START Task inputs

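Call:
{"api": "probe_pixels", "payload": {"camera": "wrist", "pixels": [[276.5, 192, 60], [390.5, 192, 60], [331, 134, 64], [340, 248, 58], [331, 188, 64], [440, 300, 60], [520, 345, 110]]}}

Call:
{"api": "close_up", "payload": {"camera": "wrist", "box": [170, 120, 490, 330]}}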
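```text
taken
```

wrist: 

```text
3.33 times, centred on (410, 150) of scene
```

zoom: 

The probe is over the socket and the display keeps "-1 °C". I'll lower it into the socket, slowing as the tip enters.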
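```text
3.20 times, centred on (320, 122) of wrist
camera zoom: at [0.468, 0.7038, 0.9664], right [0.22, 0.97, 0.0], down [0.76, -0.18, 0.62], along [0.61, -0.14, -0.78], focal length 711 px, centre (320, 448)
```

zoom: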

END Task inputs

**Exercise directions**
Select and copy each line from the data that includes the word "times".

**Response to this exercise**
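3.33 times, centred on (410, 150) of scene
3.20 times, centred on (320, 122) of wrist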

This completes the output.